Challenge: Every line of the material below must be repeated exactly.

Source material:
* * *

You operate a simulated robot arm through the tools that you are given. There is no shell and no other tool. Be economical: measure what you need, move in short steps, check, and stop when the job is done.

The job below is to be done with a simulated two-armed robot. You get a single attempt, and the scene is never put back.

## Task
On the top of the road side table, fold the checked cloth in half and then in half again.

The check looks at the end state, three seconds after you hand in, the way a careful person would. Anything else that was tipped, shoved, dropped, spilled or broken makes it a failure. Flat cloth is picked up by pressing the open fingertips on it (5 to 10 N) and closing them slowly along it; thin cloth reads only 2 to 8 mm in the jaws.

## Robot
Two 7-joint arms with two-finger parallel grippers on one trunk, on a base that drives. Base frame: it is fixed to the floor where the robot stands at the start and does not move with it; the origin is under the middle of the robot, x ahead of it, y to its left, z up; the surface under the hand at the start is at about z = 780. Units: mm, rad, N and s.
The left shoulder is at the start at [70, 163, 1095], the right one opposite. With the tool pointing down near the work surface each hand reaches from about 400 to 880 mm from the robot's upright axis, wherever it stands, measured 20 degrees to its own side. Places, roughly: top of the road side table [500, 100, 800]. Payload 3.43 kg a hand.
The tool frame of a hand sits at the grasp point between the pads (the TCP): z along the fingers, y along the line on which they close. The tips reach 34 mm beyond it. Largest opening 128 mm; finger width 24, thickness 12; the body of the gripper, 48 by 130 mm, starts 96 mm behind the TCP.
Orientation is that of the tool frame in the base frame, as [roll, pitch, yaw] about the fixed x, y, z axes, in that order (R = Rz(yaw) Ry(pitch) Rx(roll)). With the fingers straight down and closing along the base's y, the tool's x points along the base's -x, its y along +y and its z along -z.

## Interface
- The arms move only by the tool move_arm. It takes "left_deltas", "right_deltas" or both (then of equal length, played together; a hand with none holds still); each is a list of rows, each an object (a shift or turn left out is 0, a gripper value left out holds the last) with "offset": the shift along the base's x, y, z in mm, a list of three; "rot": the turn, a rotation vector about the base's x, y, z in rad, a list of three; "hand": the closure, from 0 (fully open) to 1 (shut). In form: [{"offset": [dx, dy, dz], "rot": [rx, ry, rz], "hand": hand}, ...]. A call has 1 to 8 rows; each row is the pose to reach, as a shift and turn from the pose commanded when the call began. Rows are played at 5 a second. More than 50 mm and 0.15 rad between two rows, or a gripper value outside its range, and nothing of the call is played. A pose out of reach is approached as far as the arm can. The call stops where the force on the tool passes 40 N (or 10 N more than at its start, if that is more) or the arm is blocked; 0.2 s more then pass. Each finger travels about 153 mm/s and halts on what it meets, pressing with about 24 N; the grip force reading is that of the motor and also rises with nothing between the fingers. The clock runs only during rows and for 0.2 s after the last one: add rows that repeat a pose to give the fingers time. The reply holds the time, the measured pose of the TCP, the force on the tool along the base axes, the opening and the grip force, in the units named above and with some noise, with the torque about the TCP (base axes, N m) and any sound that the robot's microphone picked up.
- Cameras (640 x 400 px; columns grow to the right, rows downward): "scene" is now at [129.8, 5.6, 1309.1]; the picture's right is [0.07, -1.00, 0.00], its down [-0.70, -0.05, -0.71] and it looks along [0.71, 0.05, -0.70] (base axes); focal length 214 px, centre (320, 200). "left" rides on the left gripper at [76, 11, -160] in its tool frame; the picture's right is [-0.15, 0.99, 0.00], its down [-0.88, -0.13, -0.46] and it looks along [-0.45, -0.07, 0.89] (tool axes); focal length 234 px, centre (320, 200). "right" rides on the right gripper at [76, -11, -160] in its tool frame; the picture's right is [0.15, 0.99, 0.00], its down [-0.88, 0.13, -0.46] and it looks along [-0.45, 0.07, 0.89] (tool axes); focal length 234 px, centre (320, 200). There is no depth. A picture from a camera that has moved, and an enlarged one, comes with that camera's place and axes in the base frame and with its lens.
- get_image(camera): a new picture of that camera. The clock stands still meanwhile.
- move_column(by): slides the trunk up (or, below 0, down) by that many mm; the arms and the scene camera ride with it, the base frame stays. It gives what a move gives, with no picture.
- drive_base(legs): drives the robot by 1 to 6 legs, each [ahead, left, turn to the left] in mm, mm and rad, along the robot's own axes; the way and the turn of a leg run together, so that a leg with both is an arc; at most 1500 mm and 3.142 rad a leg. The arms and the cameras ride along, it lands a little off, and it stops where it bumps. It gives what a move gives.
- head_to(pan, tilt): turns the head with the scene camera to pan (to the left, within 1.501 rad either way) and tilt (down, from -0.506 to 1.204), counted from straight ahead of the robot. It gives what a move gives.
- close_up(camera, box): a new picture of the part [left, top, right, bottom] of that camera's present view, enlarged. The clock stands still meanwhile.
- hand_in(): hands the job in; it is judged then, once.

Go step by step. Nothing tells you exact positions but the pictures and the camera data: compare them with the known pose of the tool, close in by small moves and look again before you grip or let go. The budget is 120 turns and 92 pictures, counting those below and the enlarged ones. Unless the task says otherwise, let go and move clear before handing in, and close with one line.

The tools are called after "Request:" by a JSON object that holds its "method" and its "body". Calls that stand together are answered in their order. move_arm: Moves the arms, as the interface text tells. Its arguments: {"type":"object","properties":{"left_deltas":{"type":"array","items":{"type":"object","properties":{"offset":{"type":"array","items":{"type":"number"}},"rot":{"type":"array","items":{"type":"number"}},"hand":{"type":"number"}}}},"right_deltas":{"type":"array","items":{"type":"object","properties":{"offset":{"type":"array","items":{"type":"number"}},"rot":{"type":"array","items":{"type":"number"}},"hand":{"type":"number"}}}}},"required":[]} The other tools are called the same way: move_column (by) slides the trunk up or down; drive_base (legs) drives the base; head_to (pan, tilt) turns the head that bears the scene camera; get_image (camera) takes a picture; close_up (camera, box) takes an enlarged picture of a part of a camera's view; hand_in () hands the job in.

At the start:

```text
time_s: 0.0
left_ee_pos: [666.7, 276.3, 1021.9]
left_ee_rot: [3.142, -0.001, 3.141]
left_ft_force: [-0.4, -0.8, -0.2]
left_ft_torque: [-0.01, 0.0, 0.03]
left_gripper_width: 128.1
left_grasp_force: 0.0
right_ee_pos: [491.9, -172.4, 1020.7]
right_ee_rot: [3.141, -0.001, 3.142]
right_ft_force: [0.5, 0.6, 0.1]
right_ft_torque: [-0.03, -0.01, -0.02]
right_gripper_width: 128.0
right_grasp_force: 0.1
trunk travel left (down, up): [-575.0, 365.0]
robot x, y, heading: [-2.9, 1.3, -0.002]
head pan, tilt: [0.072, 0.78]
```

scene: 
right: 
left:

* * *

Result of the exercise:
You operate a simulated robot arm through the tools that you are given. There is no shell and no other tool. Be economical: measure what you need, move in short steps, check, and stop when the job is done.

The job below is to be done with a simulated two-armed robot. You get a single attempt, and the scene is never put back.

## Task
On the top of the road side table, fold the checked cloth in half and then in half again.

The check looks at the end state, three seconds after you hand in, the way a careful person would. Anything else that was tipped, shoved, dropped, spilled or broken makes it a failure. Flat cloth is picked up by pressing the open fingertips on it (5 to 10 N) and closing them slowly along it; thin cloth reads only 2 to 8 mm in the jaws.

## Robot
Two 7-joint arms with two-finger parallel grippers on one trunk, on a base that drives. Base frame: it is fixed to the floor where the robot stands at the start and does not move with it; the origin is under the middle of the robot, x ahead of it, y to its left, z up; the surface under the hand at the start is at about z = 780. Units: mm, rad, N and s.
The left shoulder is at the start at [70, 163, 1095], the right one opposite. With the tool pointing down near the work surface each hand reaches from about 400 to 880 mm from the robot's upright axis, wherever it stands, measured 20 degrees to its own side. Places, roughly: top of the road side table [500, 100, 800]. Payload 3.43 kg a hand.
The tool frame of a hand sits at the grasp point between the pads (the TCP): z along the fingers, y along the line on which they close. The tips reach 34 mm beyond it. Largest opening 128 mm; finger width 24, thickness 12; the body of the gripper, 48 by 130 mm, starts 96 mm behind the TCP.
Orientation is that of the tool frame in the base frame, as [roll, pitch, yaw] about the fixed x, y, z axes, in that order (R = Rz(yaw) Ry(pitch) Rx(roll)). With the fingers straight down and closing along the base's y, the tool's x points along the base's -x, its y along +y and its z along -z.

## Interface
- The arms move only by the tool move_arm. It takes "left_deltas", "right_deltas" or both (then of equal length, played together; a hand with none holds still); each is a list of rows, each an object (a shift or turn left out is 0, a gripper value left out holds the last) with "offset": the shift along the base's x, y, z in mm, a list of three; "rot": the turn, a rotation vector about the base's x, y, z in rad, a list of three; "hand": the closure, from 0 (fully open) to 1 (shut). In form: [{"offset": [dx, dy, dz], "rot": [rx, ry, rz], "hand": hand}, ...]. A call has 1 to 8 rows; each row is the pose to reach, as a shift and turn from the pose commanded when the call began. Rows are played at 5 a second. More than 50 mm and 0.15 rad between two rows, or a gripper value outside its range, and nothing of the call is played. A pose out of reach is approached as far as the arm can. The call stops where the force on the tool passes 40 N (or 10 N more than at its start, if that is more) or the arm is blocked; 0.2 s more then pass. Each finger travels about 153 mm/s and halts on what it meets, pressing with about 24 N; the grip force reading is that of the motor and also rises with nothing between the fingers. The clock runs only during rows and for 0.2 s after the last one: add rows that repeat a pose to give the fingers time. The reply holds the time, the measured pose of the TCP, the force on the tool along the base axes, the opening and the grip force, in the units named above and with some noise, with the torque about the TCP (base axes, N m) and any sound that the robot's microphone picked up.
- Cameras (640 x 400 px; columns grow to the right, rows downward): "scene" is now at [129.8, 5.6, 1309.1]; the picture's right is [0.07, -1.00, 0.00], its down [-0.70, -0.05, -0.71] and it looks along [0.71, 0.05, -0.70] (base axes); focal length 214 px, centre (320, 200). "left" rides on the left gripper at [76, 11, -160] in its tool frame; the picture's right is [-0.15, 0.99, 0.00], its down [-0.88, -0.13, -0.46] and it looks along [-0.45, -0.07, 0.89] (tool axes); focal length 234 px, centre (320, 200). "right" rides on the right gripper at [76, -11, -160] in its tool frame; the picture's right is [0.15, 0.99, 0.00], its down [-0.88, 0.13, -0.46] and it looks along [-0.45, 0.07, 0.89] (tool axes); focal length 234 px, centre (320, 200). There is no depth. A picture from a camera that has moved, and an enlarged one, comes with that camera's place and axes in the base frame and with its lens.
- get_image(camera): a new picture of that camera. The clock stands still meanwhile.
- move_column(by): slides the trunk up (or, below 0, down) by that many mm; the arms and the scene camera ride with it, the base frame stays. It gives what a move gives, with no picture.
- drive_base(legs): drives the robot by 1 to 6 legs, each [ahead, left, turn to the left] in mm, mm and rad, along the robot's own axes; the way and the turn of a leg run together, so that a leg with both is an arc; at most 1500 mm and 3.142 rad a leg. The arms and the cameras ride along, it lands a little off, and it stops where it bumps. It gives what a move gives.
- head_to(pan, tilt): turns the head with the scene camera to pan (to the left, within 1.501 rad either way) and tilt (down, from -0.506 to 1.204), counted from straight ahead of the robot. It gives what a move gives.
- close_up(camera, box): a new picture of the part [left, top, right, bottom] of that camera's present view, enlarged. The clock stands still meanwhile.
- hand_in(): hands the job in; it is judged then, once.

Go step by step. Nothing tells you exact positions but the pictures and the camera data: compare them with the known pose of the tool, close in by small moves and look again before you grip or let go. The budget is 120 turns and 92 pictures, counting those below and the enlarged ones. Unless the task says otherwise, let go and move clear before handing in, and close with one line.

The tools are called after "Request:" by a JSON object that holds its "method" and its "body". Calls that stand together are answered in their order. move_arm: Moves the arms, as the interface text tells. Its arguments: {"type":"object","properties":{"left_deltas":{"type":"array","items":{"type":"object","properties":{"offset":{"type":"array","items":{"type":"number"}},"rot":{"type":"array","items":{"type":"number"}},"hand":{"type":"number"}}}},"right_deltas":{"type":"array","items":{"type":"object","properties":{"offset":{"type":"array","items":{"type":"number"}},"rot":{"type":"array","items":{"type":"number"}},"hand":{"type":"number"}}}}},"required":[]} The other tools are called the same way: move_column (by) slides the trunk up or down; drive_base (legs) drives the base; head_to (pan, tilt) turns the head that bears the scene camera; get_image (camera) takes a picture; close_up (camera, box) takes an enlarged picture of a part of a camera's view; hand_in () hands the job in.

At the start:

```text
time_s: 0.0
left_ee_pos: [666.7, 276.3, 1021.9]
left_ee_rot: [3.142, -0.001, 3.141]
left_ft_force: [-0.4, -0.8, -0.2]
left_ft_torque: [-0.01, 0.0, 0.03]
left_gripper_width: 128.1
left_grasp_force: 0.0
right_ee_pos: [491.9, -172.4, 1020.7]
right_ee_rot: [3.141, -0.001, 3.142]
right_ft_force: [0.5, 0.6, 0.1]
right_ft_torque: [-0.03, -0.01, -0.02]
right_gripper_width: 128.0
right_grasp_force: 0.1
trunk travel left (down, up): [-575.0, 365.0]
robot x, y, heading: [-2.9, 1.3, -0.002]
head pan, tilt: [0.072, 0.78]
```

scene: 
right: 
left:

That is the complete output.